With a little over a year before the withdrawal of troops from Afghanistan, the United States has attempted to navigate complicated global crises without being drawn into additional conflict. Without a doubt the current crises in North Korea and Syria have tested that resolve. While the case for support or intervention can be debated within Congress and the corridors of the West Wing, one potential document has the legal authority to bind the United States to action without debate, public approval, or a congressional vote. Article V of the North Atlantic Treaty obliges the United States and its signatories (twenty-eight member countries in total) to collective defense in the event one of the member states is attacked. Similar to the alliance system that helped expand the Great War, this agreement continues to increase in members with Albania and Croatia joining in 2009, adding to the increased potential for errant state actors.
Last June, a Turkish F-4 Phantom jet accidently (although it may not have been an accident) entered Syrian air space and after notification by Turkish air traffic control, exited to international airspace where it was subsequently shot down by a Syrian air defense system. This action and after Syrian troops fired on refugee camps in Turkey prompted Recep Tayyip Erdoğan, the Turkish Prime Minister, to threaten to invoke Article V in an effort to force the United States and North Atlantic Treaty Organization (NATO) members into action. Although Article V is typically used as a last resort—with its first invocation occurring on September 12, 2001, in response to Al Qaeda’s attack on the United States—there is no definition of “armed attack” or criteria to determine how or when NATO countries are required to assist. A member country can merely call for Article V protection. In full, Article V spans 146 words to bind member states:
The Parties agree that an armed attack against one or more of them in Europe or North America shall be considered an attack against them all and consequently they agree that, if such an armed attack occurs, each of them, in exercise of the right of individual or collective self-defense recognized by Article 51 of the Charter of the United Nations, will assist the Party or Parties so attacked by taking forthwith, individually and in concert with the other Parties, such action as it deems necessary, including the use of armed force, to restore and maintain the security of the North Atlantic area. Any such armed attack and all measures taken as a result thereof shall immediately be reported to the (U.N.) Security Council. Such measures shall be terminated when the Security Council has taken the measures necessary to restore and maintain international peace and security.

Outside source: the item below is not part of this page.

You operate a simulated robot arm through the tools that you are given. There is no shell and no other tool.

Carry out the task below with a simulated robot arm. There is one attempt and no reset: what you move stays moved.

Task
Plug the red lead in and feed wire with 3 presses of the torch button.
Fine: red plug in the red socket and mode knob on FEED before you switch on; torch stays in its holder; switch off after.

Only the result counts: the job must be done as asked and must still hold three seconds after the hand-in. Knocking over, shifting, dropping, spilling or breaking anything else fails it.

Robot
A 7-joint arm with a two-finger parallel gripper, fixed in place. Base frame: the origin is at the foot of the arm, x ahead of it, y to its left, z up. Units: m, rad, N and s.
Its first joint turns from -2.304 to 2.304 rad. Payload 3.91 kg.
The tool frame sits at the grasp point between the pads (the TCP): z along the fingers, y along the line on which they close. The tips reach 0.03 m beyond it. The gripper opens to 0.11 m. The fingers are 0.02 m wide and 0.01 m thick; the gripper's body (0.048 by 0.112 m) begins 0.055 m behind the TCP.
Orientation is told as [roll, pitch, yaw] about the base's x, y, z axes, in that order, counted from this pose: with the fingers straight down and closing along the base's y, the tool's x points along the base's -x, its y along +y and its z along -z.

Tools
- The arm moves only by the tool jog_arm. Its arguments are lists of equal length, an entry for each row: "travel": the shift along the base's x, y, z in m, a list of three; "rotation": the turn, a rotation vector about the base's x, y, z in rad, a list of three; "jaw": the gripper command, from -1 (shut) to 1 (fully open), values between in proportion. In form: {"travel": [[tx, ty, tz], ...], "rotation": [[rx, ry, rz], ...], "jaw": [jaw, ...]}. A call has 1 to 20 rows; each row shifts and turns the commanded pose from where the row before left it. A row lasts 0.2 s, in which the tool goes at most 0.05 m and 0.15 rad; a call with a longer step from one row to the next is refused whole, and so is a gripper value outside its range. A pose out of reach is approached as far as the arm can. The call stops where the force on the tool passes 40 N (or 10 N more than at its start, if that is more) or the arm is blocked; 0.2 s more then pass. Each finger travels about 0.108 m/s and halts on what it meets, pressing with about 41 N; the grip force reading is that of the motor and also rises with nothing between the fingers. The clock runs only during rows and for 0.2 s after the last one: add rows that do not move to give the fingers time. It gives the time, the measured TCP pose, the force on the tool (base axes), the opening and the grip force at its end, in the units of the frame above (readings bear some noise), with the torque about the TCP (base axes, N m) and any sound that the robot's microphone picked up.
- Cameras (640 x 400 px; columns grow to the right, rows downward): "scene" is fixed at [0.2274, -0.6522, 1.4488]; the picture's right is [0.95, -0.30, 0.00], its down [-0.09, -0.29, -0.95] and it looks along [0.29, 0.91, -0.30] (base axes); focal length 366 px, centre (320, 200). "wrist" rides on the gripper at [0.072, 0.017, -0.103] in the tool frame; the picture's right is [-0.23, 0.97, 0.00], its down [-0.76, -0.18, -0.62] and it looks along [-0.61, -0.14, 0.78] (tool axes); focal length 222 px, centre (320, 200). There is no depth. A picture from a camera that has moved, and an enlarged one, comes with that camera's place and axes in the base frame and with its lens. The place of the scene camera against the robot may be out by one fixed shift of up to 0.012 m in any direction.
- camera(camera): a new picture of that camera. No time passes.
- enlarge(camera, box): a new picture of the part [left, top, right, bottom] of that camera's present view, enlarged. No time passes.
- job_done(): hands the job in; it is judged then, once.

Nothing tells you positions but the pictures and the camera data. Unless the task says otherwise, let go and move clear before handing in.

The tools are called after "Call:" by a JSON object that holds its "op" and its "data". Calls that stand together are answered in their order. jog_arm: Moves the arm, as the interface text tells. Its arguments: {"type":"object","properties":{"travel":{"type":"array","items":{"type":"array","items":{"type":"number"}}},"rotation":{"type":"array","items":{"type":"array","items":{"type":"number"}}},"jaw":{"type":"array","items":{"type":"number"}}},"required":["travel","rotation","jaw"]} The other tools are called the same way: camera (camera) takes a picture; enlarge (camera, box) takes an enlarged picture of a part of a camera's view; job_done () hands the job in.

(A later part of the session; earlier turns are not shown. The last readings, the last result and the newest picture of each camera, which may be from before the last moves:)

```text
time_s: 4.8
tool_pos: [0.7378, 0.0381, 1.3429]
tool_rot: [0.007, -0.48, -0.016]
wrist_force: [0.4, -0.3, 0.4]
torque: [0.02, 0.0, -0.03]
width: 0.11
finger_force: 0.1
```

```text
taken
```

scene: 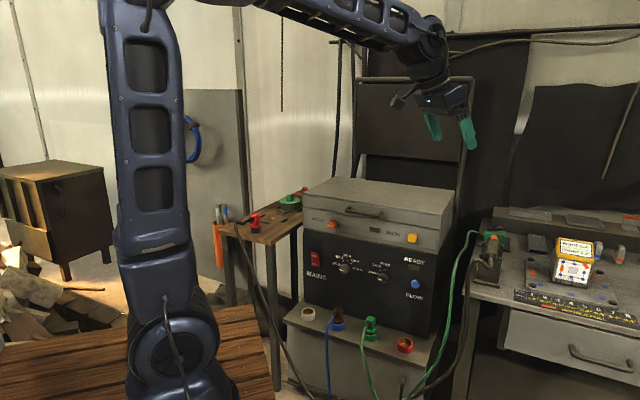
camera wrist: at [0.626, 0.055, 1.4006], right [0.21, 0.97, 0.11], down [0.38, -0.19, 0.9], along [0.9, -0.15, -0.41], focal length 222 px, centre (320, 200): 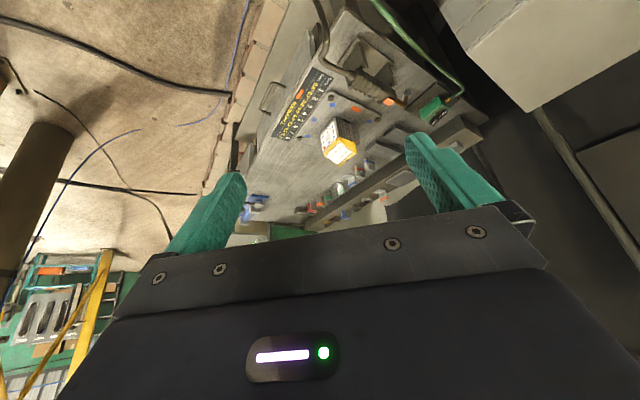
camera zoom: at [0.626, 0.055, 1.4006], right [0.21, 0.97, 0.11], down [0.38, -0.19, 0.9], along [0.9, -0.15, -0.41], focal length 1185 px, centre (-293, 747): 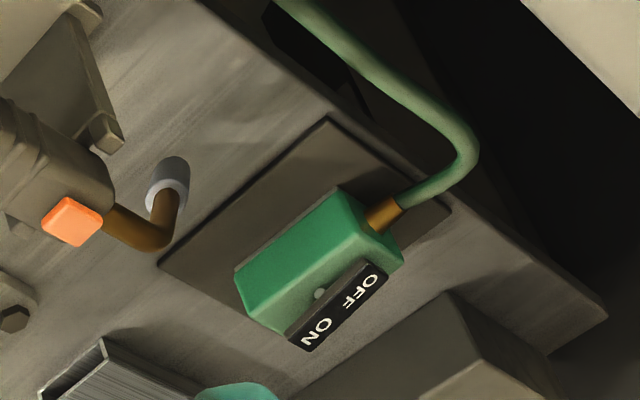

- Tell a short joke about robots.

Article V is similar in nature to the alliance system that helped drag most Western powers into World War I. The potential for a small-scale conflict between Turkey—Syria, like the Austria-Hungary–Serbia conflict that kicked off World War I, to result in regional and then global conflict is not that far fetched. Indeed, many world leaders thought the Triple Entente would balance the Triple Alliance and ensure deterrence. Similarly, the purpose of Article V and the North Atlantic Treaty was created to check the rising threat of Soviet power. Although Article V does not require a military response, unlike the Treaty of Brussels that the North Atlantic Treaty was based on, commentators consider it possible that Article V can trigger entanglement in Syria.

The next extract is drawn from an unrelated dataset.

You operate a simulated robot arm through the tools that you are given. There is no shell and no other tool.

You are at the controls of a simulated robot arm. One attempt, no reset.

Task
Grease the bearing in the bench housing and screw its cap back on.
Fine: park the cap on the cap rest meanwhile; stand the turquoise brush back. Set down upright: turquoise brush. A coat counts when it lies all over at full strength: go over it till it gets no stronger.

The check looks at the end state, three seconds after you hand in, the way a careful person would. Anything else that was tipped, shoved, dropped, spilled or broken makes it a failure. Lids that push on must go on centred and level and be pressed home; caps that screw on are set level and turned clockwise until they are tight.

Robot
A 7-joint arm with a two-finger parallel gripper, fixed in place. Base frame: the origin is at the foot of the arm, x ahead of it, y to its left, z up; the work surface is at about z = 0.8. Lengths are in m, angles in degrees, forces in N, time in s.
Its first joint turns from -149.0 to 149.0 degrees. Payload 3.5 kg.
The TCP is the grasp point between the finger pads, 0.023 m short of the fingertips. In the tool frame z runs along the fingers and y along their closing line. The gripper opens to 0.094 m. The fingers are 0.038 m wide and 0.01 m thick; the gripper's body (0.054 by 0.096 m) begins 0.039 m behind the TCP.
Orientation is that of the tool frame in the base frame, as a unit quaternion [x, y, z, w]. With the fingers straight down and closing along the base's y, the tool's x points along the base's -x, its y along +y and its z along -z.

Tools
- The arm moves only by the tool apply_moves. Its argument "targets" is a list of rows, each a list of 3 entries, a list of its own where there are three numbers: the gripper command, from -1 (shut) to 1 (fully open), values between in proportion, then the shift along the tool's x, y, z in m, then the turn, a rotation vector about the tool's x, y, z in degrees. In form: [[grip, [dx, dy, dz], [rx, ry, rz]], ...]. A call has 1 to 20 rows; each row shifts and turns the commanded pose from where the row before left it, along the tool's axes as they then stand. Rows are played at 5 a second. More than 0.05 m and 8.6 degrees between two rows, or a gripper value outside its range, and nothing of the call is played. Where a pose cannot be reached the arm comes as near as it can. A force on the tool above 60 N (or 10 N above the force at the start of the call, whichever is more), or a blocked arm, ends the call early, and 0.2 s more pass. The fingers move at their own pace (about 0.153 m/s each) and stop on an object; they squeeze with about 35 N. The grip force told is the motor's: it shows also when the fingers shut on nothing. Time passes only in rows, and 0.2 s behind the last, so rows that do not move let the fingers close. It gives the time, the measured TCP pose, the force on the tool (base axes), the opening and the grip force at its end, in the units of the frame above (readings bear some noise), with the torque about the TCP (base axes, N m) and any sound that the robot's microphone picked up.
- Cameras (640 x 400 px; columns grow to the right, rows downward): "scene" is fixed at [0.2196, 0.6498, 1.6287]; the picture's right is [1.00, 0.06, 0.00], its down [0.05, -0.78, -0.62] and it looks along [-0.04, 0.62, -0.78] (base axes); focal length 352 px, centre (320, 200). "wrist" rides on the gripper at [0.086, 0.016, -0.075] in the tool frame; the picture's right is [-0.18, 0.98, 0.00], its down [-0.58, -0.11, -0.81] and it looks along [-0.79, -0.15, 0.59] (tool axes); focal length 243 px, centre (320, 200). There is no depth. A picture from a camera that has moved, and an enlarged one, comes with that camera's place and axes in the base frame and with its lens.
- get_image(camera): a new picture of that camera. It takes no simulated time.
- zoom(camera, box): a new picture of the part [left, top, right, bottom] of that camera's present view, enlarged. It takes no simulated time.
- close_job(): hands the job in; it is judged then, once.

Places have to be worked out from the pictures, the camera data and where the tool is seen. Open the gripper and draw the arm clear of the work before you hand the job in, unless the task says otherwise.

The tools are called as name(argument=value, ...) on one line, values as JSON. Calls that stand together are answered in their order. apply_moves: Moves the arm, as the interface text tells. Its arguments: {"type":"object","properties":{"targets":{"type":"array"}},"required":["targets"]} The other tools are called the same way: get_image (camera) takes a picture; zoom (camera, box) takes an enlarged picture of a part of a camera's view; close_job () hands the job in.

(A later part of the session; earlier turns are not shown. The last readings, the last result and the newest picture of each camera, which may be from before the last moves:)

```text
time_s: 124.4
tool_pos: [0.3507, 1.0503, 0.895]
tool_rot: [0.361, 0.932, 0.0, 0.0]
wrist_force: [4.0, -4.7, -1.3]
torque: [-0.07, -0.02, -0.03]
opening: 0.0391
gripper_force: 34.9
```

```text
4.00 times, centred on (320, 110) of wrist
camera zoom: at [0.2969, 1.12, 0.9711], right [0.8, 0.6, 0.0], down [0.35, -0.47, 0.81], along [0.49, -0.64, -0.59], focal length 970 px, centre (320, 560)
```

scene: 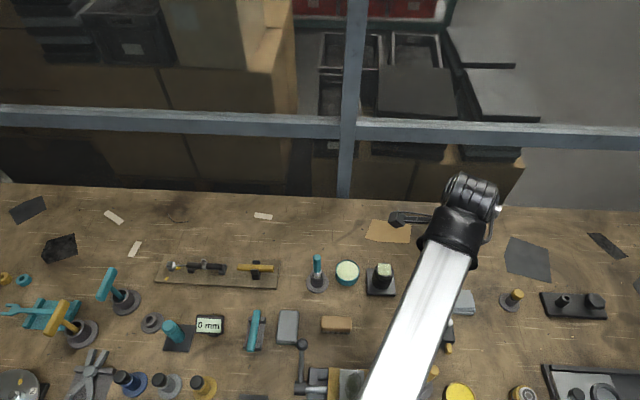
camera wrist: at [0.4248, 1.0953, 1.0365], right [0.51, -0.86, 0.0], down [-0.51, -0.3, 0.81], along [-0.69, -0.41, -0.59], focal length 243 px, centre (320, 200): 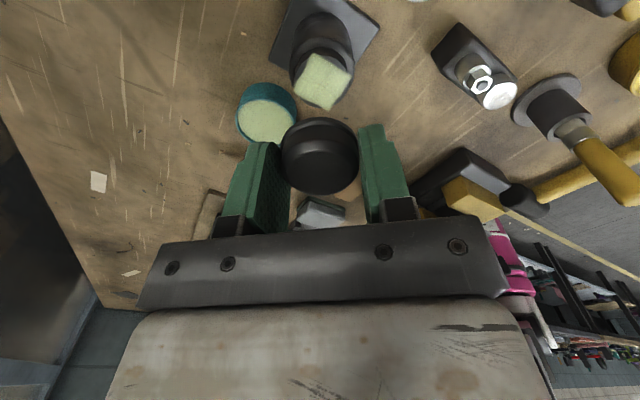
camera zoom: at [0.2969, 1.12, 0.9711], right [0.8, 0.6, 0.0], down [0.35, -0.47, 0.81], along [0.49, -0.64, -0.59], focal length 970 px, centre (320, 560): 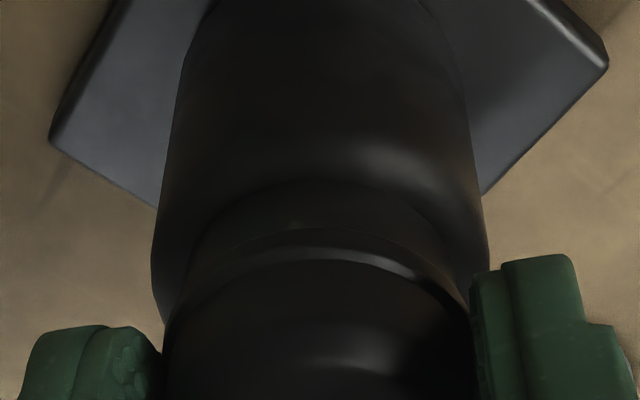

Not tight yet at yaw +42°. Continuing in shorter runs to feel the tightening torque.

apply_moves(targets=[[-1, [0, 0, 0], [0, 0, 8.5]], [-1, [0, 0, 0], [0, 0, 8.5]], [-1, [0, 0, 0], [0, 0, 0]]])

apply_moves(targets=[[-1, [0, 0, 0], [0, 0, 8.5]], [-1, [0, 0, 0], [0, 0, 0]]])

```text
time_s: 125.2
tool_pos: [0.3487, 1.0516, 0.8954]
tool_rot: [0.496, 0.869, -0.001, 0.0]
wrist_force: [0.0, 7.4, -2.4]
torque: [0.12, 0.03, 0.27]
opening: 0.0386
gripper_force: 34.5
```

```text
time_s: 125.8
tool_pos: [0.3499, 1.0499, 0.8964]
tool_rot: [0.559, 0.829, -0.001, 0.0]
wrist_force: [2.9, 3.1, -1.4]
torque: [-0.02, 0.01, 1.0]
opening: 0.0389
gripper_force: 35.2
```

It is entirely clear that the reasons for invocating Article V and its requirements on member states to act is not clear. The fact that Article V has only been invoked once seems informative, but this does not reduce the possibility of a member state, like Turkey, invoking Article V when Syrian forces shoot down one of their planes in international waters or launch mortars across their border. Certainly, this type of attack against the United States has prompted immediate and aggressive action. Even if other alternatives to punish Syria were used, say United Nations sanctions, this would not rule out the possibility that Turkey could use direct action or invoke Article V, resulting in entanglement beyond country-to-country to conflicts among international organizations.
Even if Turkey invokes Article V, there is a strong possibility that member states, including the United States, would refuse action or sell short the action it “deems necessary,” rendering the North Atlantic Treaty somewhere between symbolic and hollow. The North Atlantic Treaty is a paradox: it seeks to deter conflicts by requiring member states to act when one of their own invokes Article V. To be sure, the system is based on the concept of self-defense, but it is in deterring attacks that the treaty system relies. Without the support of each member the system falls apart. With the support of each member the system perpetuates entanglements or encourages, rather then deters conflict. The treaty system deters until one domino falls, then the trajectory becomes increasingly difficult to plot and can transform a conflict between states into a regional and then intercontinental conflict.
The ability of NATO allies to invoke Article V and trigger the United States automatic involvement in another struggle, without the debate required of our elected officials is a frightening proposition. The current paradoxical state of NATO and the treaty system should be reevaluated in light of current regional security risks posed throughout the globe and seek to create a balanced system that will decrease, rather than increase, the prospect of multi-state conflict.
I wouldn’t worry about it too much. Our government has never shown any real interest in following the dictates of either the U.N. or NATO Charters. We cite them when they serve our purposes and ignore them when they don’t. This is an interesting article but Washington does whatever it wants whenever it wants. Without a world court with binding jurisdiction and enforcement powers, these treaties are paper tigers.